>> START Reading text

È una delle canzoni più note e apprezzate di De André. Via del Campo era uno dei vicoli più malfamati nella Genova degli anni sessanta, perché rifugio di prostitute, persone LGBT e persone povere, ossia quegli "ultimi" ai quali il cantautore genovese ha sempre prestato particolare attenzione nei suoi brani. De André evoca la figura di una prostituta e dell'«illuso» che le rivolge una proposta di matrimonio che non verrà mai accettata:

«Via del Campo ci va un illuso a pregarla di maritare, a vederla salir le scale, fino a quando il balcone è chiuso.»

In questa canzone, De André esprime la sua solidarietà per quei ceti sociali, vessati e derisi dai benpensanti, a cui è preclusa ogni possibilità di riabilitazione. Il pezzo è ispirato in parte alla figura del travestito genovese Mario Doré, in arte "Morena".[9][10] Lo stesso De André indicò un'altra possibile musa: "Passavo spesso da via del Campo – ricordava – la strada dei travestiti. Una volta salii in camera con un certo Giuseppe, che si faceva chiamare Josephine e mi apparve una bellissima ragazza bionda".[11]

La musica di Via del Campo è quella della canzone di Enzo Jannacci La mia morosa la va alla fonte, che faceva parte di uno spettacolo teatrale del 1965 e che lo stesso Jannacci incluse nel 1968 nell'album Vengo anch'io. No, tu no, ma che De André riteneva essere una ballata medievale riscoperta da Dario Fo.

>> END Reading text

Written request: Write out the whole reading text again, unchanged.

>> START Available data

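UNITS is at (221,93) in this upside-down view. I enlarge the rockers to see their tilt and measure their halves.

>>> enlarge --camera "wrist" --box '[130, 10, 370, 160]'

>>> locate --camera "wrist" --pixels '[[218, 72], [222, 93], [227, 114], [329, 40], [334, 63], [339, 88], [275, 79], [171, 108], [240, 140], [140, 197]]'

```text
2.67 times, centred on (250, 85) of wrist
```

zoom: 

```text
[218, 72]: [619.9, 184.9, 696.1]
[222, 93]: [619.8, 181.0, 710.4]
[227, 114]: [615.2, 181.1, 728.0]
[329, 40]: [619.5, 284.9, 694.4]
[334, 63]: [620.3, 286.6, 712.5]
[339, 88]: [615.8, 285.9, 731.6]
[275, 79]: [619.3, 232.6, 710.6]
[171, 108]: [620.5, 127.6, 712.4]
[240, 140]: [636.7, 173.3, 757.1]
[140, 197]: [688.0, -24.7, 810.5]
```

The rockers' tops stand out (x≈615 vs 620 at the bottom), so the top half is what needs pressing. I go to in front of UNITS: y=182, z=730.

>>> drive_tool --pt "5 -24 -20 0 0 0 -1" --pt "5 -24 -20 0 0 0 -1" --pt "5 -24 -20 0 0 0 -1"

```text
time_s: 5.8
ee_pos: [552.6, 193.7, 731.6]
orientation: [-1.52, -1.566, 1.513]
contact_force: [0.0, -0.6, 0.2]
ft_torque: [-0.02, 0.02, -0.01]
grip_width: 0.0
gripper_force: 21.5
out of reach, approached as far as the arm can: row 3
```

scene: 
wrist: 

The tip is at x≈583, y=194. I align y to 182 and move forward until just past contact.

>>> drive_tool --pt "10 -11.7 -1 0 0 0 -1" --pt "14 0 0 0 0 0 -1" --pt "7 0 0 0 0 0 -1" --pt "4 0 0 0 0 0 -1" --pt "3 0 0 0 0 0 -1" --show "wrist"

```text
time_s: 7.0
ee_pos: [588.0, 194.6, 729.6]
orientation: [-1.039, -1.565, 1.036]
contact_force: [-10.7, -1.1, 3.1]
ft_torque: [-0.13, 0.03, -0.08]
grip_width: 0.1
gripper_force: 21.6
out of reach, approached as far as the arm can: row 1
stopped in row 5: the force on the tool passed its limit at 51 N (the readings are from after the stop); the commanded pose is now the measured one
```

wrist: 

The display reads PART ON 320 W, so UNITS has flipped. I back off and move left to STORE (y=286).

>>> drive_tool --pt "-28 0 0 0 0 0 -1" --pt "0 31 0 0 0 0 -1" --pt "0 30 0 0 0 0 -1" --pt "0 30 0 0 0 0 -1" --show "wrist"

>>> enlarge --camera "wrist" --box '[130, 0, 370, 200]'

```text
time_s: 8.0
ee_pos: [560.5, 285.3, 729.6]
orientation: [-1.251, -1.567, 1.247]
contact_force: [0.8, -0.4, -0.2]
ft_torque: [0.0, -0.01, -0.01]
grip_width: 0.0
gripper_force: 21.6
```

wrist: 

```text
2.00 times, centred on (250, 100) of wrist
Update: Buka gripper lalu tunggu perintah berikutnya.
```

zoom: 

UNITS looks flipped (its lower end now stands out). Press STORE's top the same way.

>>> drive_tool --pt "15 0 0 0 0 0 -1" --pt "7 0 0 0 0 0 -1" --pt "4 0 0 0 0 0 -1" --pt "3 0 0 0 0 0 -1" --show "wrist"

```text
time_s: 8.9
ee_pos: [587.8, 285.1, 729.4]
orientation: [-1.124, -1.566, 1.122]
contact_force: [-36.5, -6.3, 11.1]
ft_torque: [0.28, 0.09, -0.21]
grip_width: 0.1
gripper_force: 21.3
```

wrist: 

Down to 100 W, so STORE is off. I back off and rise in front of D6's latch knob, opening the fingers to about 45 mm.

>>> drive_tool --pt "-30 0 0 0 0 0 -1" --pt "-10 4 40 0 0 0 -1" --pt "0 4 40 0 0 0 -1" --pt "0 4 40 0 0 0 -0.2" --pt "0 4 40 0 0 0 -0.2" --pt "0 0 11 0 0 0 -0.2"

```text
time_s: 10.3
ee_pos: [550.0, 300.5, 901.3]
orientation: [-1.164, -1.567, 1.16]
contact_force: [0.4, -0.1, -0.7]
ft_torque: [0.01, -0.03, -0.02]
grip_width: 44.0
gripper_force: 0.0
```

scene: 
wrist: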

>> END Available data

Answer to the task:
È una delle canzoni più note e apprezzate di De André. Via del Campo era uno dei vicoli più malfamati nella Genova degli anni sessanta, perché rifugio di prostitute, persone LGBT e persone povere, ossia quegli "ultimi" ai quali il cantautore genovese ha sempre prestato particolare attenzione nei suoi brani. De André evoca la figura di una prostituta e dell'«illuso» che le rivolge una proposta di matrimonio che non verrà mai accettata:

«Via del Campo ci va un illuso a pregarla di maritare, a vederla salir le scale, fino a quando il balcone è chiuso.»

In questa canzone, De André esprime la sua solidarietà per quei ceti sociali, vessati e derisi dai benpensanti, a cui è preclusa ogni possibilità di riabilitazione. Il pezzo è ispirato in parte alla figura del travestito genovese Mario Doré, in arte "Morena".[9][10] Lo stesso De André indicò un'altra possibile musa: "Passavo spesso da via del Campo – ricordava – la strada dei travestiti. Una volta salii in camera con un certo Giuseppe, che si faceva chiamare Josephine e mi apparve una bellissima ragazza bionda".[11]

La musica di Via del Campo è quella della canzone di Enzo Jannacci La mia morosa la va alla fonte, che faceva parte di uno spettacolo teatrale del 1965 e che lo stesso Jannacci incluse nel 1968 nell'album Vengo anch'io. No, tu no, ma che De André riteneva essere una ballata medievale riscoperta da Dario Fo.